With voters in Minnesota, Maine, Washington state and Maryland all weighing in on marriage equality this November, Paul Waldman at The American Prospect offers a great, concise history of the same-sex marriage debate here in the States and looks forward to a not-so-distant future in which enshrined discrimination may be a thing of the past:
…Just as with laws on interracial marriage, legalization of same-sex marriage is likely to spread toward the center and south of the country, though how fast is hard to say. In 2009, Nate Silver attempted to project how long it would take for each state to be ready to vote to allow same-sex marriage; the final two in the projection were Alabama in 2023 and Mississippi in 2024 (consider that Alabama didn't officially repeal its law banning interracial marriage until a referendum in 2000, and 40 percent of Alabamians voted to keep it). As Silver acknowledges, this kind of projection could well be wrong, but it does give us an idea of the path we're on.
Unless, that is, the Supreme Court intervenes. Earlier this year, an appeals court panel declared California's Proposition 8 unconstitutional, paving the way for the case to be taken up by the Supreme Court. The Supreme Court could also take up a lawsuit against the Defense of Marriage Act, which Congress passed in 1996 and Bill Clinton signed (provisions of DOMA have been declared unconstitutional by two federal judges).

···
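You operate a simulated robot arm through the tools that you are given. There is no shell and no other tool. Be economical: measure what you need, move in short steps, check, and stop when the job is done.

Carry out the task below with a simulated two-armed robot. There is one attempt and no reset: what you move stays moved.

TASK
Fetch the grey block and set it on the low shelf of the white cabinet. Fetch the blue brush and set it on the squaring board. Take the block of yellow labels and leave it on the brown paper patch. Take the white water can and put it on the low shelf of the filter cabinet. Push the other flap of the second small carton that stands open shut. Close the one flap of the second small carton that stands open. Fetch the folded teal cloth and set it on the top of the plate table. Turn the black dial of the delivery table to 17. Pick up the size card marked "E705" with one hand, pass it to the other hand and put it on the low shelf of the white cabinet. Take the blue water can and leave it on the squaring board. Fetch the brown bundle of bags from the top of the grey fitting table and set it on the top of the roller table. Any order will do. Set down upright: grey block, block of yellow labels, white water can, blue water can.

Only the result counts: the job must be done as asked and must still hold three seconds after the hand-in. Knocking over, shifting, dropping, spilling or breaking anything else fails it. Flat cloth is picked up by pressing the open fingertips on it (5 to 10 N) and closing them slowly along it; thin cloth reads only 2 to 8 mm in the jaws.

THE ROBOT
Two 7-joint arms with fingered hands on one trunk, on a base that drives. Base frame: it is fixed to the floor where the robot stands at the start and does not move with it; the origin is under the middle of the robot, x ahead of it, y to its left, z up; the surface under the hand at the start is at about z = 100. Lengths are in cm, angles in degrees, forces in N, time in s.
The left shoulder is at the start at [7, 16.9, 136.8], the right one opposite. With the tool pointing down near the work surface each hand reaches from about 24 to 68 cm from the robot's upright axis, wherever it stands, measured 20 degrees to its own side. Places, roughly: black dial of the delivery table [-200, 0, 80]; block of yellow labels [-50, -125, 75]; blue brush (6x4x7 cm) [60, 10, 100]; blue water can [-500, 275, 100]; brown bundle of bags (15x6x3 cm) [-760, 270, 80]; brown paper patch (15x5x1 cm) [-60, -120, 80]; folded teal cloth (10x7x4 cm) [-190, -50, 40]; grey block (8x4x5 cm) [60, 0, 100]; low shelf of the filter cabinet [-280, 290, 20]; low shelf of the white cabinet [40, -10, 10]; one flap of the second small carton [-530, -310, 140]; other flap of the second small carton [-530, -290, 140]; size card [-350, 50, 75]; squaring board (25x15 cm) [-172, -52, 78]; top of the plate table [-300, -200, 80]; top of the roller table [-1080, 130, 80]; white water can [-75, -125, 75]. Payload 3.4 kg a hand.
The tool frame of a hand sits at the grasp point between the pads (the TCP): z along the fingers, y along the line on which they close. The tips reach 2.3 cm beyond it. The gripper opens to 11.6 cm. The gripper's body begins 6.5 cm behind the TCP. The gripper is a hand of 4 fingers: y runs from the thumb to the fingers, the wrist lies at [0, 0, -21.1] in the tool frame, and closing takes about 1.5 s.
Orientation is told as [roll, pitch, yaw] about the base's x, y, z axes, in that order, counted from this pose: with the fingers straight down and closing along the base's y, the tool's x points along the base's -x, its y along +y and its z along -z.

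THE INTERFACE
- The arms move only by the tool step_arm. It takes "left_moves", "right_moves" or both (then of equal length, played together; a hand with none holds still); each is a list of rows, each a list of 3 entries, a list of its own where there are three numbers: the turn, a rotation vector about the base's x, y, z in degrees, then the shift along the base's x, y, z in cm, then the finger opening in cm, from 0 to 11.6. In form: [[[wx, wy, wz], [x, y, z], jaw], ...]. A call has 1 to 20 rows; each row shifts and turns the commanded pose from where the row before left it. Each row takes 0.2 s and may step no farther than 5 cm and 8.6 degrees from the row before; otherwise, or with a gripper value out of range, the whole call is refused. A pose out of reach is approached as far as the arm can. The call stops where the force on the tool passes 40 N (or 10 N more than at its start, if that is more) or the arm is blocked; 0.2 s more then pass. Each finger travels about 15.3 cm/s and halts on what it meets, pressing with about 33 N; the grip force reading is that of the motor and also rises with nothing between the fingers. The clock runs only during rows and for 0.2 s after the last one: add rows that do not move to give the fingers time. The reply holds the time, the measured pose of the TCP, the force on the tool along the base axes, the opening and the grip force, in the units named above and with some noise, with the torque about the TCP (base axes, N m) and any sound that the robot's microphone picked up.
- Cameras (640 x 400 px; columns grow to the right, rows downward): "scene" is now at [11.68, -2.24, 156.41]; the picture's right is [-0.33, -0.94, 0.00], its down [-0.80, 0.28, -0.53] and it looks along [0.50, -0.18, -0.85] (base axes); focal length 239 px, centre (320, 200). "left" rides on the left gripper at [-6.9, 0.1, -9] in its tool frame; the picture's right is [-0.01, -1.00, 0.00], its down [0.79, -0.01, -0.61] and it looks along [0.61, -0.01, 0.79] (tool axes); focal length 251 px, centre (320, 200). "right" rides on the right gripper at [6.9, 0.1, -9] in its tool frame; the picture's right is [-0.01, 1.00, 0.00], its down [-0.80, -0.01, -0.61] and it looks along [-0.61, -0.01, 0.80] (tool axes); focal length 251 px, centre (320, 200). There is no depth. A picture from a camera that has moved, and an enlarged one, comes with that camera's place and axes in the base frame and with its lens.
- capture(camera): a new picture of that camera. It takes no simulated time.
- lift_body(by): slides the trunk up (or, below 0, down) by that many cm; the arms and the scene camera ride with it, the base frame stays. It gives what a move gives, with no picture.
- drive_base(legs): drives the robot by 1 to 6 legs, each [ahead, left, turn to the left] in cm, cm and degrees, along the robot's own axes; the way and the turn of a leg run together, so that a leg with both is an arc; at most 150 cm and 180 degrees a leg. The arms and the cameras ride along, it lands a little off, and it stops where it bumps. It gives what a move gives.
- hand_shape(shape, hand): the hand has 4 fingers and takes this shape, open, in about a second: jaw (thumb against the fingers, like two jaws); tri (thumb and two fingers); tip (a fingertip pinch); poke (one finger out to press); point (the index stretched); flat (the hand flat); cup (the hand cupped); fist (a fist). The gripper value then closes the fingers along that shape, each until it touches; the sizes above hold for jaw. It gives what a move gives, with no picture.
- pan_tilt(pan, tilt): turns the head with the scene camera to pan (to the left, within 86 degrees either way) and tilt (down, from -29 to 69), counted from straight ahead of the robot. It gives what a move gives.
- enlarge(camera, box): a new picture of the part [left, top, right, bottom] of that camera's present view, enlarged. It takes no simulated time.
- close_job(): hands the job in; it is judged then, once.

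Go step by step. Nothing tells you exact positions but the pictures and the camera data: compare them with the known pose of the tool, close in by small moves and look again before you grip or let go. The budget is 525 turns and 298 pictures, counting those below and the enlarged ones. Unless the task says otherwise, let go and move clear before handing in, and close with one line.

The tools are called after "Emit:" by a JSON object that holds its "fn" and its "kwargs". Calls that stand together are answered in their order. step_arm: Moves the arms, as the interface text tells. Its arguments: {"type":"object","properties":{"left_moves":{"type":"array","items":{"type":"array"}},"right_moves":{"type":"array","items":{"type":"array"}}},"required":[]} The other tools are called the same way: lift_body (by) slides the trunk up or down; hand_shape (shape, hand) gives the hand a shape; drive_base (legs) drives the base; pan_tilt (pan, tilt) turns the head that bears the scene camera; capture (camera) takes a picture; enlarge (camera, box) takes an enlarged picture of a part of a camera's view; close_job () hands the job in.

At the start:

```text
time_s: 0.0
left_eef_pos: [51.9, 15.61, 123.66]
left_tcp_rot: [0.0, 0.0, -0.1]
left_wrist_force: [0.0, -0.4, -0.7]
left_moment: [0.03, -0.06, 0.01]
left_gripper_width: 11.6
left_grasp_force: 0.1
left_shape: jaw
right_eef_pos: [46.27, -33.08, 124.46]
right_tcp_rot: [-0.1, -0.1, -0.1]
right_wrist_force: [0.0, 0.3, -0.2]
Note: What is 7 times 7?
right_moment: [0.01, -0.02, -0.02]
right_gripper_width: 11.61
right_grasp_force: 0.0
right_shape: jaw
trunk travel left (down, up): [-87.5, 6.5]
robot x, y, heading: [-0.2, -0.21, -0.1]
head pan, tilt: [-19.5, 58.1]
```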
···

In either case, the Court could affirm discrimination of gay couples, outlaw it, or take some middle course that puts off a definitive decision. That all may hinge on whether Anthony Kennedy has come around to believing that marriage is an inalienable right that all Americans should enjoy. I wouldn't bet the farm on that—the Court seldom gets too far ahead of public opinion. But the direction of that opinion is unmistakable, as all but the most deluded conservatives activist will tell you.
But they'll still try to tell you.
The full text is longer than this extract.